My Review
In 1957, a young, recently orphaned girl named Aria Jones finds herself at the Chateau Marmont, moving in with her aunt, a former actress that she doesn't really know. She makes friends with two young starlets living at the hotel and is shocked on a regular basis by how different life in 1950's Hollywood is from the quiet life she was used to in New York. The book flashes between Aria as a young girl and later as a young woman in the 1960's. It is loosely inspired by Jane Eyre.
I wanted to read The Chateau on Sunset because I love novels with a Mid-Century setting.

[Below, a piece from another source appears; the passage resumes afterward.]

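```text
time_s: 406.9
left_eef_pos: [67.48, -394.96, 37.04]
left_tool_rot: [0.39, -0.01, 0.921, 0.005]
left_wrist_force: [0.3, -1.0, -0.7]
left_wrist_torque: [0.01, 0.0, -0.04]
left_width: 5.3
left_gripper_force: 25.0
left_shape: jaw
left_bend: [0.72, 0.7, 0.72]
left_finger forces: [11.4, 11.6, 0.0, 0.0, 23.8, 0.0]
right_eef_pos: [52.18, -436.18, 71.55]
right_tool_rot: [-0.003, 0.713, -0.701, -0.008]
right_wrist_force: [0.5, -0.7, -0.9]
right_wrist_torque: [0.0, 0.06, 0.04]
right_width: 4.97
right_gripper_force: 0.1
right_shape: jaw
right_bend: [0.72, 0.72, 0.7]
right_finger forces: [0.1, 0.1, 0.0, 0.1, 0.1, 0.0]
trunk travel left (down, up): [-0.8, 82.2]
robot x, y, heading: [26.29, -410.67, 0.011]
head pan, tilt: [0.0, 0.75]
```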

I'm interested in old time Hollywood, and Jane Eyre is one of my favorite books.
This novel has so many interesting things going on at once -- it is a coming of age novel, a love story, a mystery. It deals with some darker aspects of life for young women in Hollywood long before the Me Too movement.
The historical details are vividly captured, and the writing is beautiful, verging on poetic, with passages like:
"But it’s raining as heavily as one of those Manhattan summer storms that would pour down from a sky that had been bright blue a moment before, magicking up puddles and umbrella hawkers where there’d once been dull concrete and souvenir stands" (eBook location 2482).
At the heart of the story there is Aria, who feels invisible as an ordinary girl in this star touched world. There is also the story of Aria and Theo, a rock star living at the Marmont with his young daughter.
I read this book late at night, staying up to read just another chapter, waiting for the next twist or surprise that was sure to come (and it did, it always did).
I recommend The Chateau on Sunset for readers who enjoy historical fiction, and especially old time Hollywood. The Jane Eyre references (and divergences) are sure to interest fans of that classic book as well.
Thanks to Ballantine Books and Netgalley for an advanced reading copy of this book.